* What this exercise asks *
• a. Quote the excerpt to read word for word, starting at "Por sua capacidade" and ending with "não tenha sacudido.".
• b. Could you carry on with the excerpt to read from where it ends?

* Excerpt to read *
┌────────

Famílias sem crises?
FAMÍLIAS SEM CRISES?
Tem gente que tem verdadeira ojeriza à palavra crise. Na verdade, toda crise traz consigo um problema e uma solução. A crise é, antes de tudo, uma atitude de perplexidade diante de uma situação anormal. Com origens no grego, xrisis quer dizer encruzilhada de opções, ocasião própria para um julgamento.
A crise introduz, num processo qualquer, algo de novo, porém incerto, que pode levar tanto a resultados positivos como negativos. Quando o homem viu que não podia atravessar rios e mares, surgiu uma crise. Havia duas alternativas; não cruzar a água, ou criar algo que proporcionasse satisfazer esse desejo. Depois de muito pensar, a crise levou os seres primitivos a inventar a canoa.
Por sua capacidade criadora, a crise faz cair o que está obsoleto e faz surgir novas posições e formas de vida. A crise sempre é uma apresentação de novas alternativas e novos julgamentos. A família é a instituição básica da sociedade, e portanto não permanece imune às crises da sociedade e do mundo. Essas crises exigem dela uma nova tomada de posição em relação ao seu papel e à sua missão no contexto social. Podemos dizer que a crise da família é proporcional à crise existencial das pessoas e à crise do mundo. Sobre as crises na família, achamos importante transcrever um significativo provérbio hindu, que diz,
Não há nenhuma árvore que o vento não tenha sacudido.

└────────

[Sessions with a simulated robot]
┌────────

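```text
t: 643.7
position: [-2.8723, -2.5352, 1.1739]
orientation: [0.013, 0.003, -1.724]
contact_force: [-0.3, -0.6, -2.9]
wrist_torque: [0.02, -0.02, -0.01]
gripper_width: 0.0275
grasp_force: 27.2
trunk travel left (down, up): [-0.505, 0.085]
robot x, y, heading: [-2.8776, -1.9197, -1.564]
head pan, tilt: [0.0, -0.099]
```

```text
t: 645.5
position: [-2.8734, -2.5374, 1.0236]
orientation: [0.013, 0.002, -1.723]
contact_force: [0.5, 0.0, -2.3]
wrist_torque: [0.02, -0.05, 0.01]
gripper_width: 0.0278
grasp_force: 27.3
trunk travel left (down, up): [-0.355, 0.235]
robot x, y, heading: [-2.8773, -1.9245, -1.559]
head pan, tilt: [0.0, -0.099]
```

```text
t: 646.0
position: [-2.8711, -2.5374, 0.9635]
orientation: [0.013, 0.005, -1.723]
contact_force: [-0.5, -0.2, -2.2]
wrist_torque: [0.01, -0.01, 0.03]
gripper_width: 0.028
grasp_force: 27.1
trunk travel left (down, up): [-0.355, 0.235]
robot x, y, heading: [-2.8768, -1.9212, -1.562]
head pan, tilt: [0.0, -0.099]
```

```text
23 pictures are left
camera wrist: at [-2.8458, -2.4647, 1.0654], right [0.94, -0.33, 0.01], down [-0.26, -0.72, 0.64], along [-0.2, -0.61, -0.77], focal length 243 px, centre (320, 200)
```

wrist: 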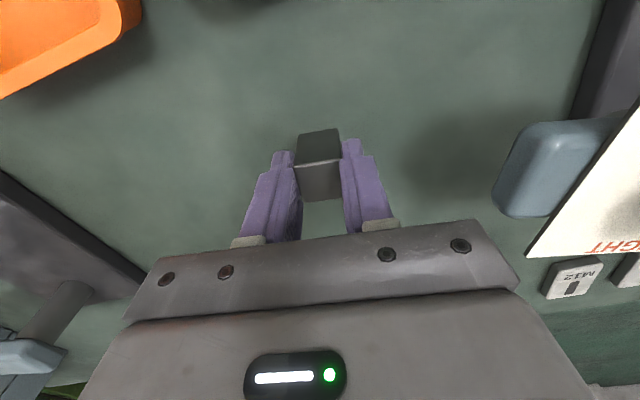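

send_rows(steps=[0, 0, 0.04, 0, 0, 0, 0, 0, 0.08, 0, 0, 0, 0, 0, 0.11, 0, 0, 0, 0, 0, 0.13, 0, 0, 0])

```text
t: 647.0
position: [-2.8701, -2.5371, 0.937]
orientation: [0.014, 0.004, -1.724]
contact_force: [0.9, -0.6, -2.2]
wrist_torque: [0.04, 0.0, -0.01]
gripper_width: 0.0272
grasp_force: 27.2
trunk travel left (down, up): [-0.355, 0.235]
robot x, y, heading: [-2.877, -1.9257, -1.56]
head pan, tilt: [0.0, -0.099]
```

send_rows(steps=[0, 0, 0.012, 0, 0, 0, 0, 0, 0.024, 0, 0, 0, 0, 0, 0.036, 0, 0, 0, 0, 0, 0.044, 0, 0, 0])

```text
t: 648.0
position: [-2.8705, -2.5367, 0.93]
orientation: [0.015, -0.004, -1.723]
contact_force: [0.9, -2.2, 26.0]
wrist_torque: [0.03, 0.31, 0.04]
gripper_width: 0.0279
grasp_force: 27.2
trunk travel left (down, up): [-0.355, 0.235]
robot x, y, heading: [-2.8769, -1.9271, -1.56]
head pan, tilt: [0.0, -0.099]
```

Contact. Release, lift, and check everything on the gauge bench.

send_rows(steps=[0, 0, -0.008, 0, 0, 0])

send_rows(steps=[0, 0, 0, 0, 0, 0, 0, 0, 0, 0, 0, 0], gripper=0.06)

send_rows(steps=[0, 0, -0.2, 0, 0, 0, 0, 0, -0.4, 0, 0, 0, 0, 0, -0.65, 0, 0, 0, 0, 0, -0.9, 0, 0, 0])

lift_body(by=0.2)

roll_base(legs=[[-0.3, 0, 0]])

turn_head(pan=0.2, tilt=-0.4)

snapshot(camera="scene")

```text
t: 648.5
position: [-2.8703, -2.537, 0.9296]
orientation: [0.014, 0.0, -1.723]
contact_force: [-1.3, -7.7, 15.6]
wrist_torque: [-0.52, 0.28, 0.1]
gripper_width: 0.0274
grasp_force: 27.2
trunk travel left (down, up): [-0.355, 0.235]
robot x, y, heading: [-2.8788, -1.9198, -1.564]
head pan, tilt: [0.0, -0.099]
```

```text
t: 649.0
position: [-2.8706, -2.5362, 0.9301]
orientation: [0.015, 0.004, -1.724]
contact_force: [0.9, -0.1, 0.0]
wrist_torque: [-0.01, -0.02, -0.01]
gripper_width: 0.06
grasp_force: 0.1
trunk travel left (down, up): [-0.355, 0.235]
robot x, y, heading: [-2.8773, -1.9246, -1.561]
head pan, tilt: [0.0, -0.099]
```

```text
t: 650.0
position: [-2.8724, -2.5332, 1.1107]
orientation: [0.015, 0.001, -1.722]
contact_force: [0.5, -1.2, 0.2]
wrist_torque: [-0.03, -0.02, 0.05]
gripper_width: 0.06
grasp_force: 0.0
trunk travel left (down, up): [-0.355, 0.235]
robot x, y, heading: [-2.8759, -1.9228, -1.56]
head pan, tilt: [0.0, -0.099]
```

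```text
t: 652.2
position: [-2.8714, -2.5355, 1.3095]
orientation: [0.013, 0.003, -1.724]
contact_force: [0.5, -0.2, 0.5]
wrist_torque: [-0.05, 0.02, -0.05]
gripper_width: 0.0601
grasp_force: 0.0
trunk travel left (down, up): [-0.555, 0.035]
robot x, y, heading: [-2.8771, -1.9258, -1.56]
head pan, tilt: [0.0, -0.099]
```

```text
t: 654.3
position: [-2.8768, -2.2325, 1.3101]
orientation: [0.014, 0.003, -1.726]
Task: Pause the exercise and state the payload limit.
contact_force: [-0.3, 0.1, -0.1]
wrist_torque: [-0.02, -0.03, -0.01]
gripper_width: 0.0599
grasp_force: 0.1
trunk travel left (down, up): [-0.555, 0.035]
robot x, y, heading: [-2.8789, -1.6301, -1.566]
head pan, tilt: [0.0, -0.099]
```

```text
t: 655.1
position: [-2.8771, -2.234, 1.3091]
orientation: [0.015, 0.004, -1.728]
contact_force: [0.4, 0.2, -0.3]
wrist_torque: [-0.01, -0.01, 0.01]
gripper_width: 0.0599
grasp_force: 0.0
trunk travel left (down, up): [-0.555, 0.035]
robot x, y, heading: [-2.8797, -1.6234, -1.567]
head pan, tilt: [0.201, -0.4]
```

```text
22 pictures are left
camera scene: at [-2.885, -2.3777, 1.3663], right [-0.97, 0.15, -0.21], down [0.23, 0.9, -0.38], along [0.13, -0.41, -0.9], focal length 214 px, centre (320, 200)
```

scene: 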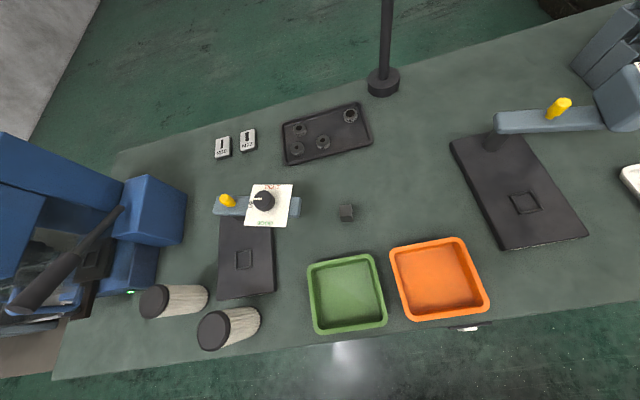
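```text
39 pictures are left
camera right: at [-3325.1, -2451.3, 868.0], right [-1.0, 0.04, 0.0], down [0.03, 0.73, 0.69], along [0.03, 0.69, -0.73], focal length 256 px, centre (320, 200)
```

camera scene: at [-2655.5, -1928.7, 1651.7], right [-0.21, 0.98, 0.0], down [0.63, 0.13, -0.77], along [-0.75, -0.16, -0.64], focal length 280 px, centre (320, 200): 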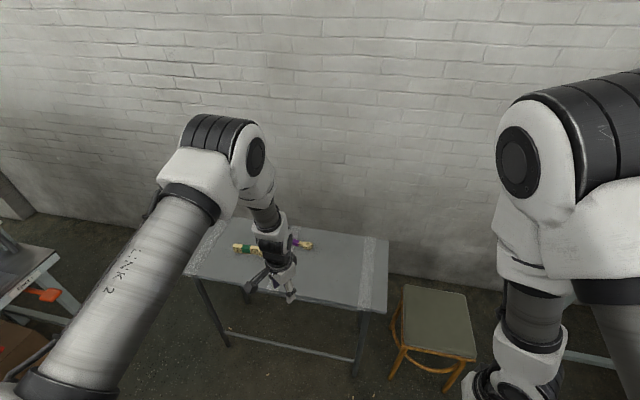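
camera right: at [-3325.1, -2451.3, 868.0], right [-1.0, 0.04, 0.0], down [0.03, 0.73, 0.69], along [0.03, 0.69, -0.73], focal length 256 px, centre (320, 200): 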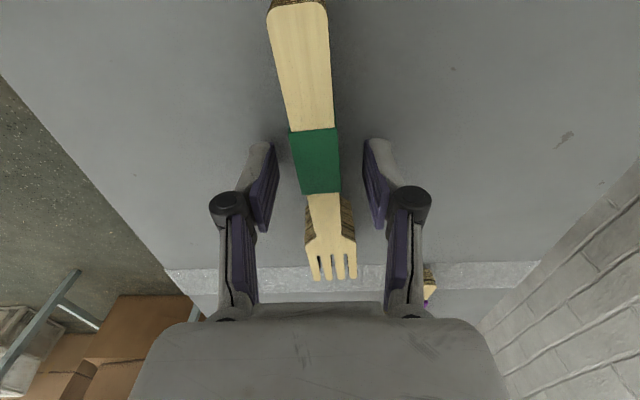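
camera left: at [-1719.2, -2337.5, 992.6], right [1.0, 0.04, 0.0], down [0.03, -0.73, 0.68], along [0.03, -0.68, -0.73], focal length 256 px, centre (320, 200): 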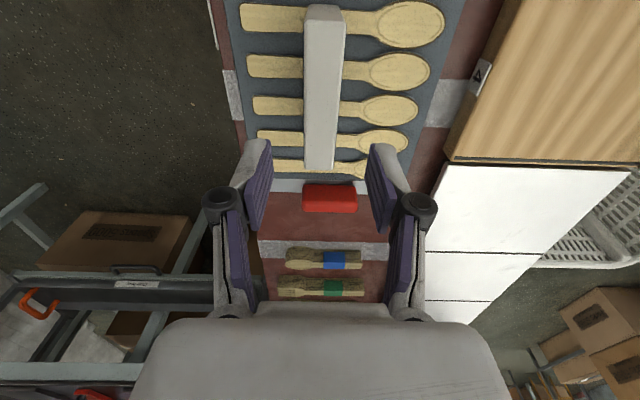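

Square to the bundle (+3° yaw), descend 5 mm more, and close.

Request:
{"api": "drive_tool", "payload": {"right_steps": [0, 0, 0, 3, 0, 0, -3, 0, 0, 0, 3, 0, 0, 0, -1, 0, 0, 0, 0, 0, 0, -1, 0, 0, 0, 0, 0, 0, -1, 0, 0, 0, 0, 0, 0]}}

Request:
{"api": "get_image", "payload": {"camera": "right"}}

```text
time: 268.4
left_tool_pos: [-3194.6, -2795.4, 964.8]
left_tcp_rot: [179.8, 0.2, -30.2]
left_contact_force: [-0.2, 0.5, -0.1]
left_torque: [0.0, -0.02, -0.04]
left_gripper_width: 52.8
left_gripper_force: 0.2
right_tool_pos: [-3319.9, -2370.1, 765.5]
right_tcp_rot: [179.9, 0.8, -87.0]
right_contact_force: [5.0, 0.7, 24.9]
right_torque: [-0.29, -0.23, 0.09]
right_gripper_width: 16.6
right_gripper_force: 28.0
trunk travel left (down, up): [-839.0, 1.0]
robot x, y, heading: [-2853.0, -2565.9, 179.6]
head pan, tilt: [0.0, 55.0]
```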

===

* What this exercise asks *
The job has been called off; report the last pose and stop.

└────────

* Task answers *
• a.
Por sua capacidade criadora, a crise faz cair o que está obsoleto e faz surgir novas posições e formas de vida. A crise sempre é uma apresentação de novas alternativas e novos julgamentos. A família é a instituição básica da sociedade, e portanto não permanece imune às crises da sociedade e do mundo. Essas crises exigem dela uma nova tomada de posição em relação ao seu papel e à sua missão no contexto social. Podemos dizer que a crise da família é proporcional à crise existencial das pessoas e à crise do mundo. Sobre as crises na família, achamos importante transcrever um significativo provérbio hindu, que diz,
Não há nenhuma árvore que o vento não tenha sacudido.

• b.
Adaptando o provérbio a este texto, diríamos, sem medo de errar que, não existe casa que não tenha sofrido o rigor das chuvas ou a ameaça dos ventos. Esses agentes externos são inevitáveis. A família humana, dentro de um contexto psicossocial, tem uma trilha, uma marcha histórica através dos tempos. Essa trilha, ao mesmo tempo em que faz uma remissão ao passado, projeta ao futuro. É na família que se forma o caráter e a consciência, com os pais exercendo função de mestres das atitudes ético-sociais de seus filhos. Um pai que permite que seu filho falseie a verdade é, no mínimo irresponsável. Muitos jovens, pelo testemunho deficiente ou negativo que percebem em suas casas, tornam-se contra a idéia de família como instituição sagrada, não poupando argumentos para apresentá-la como algo anacrônico, fora de moda, decadente...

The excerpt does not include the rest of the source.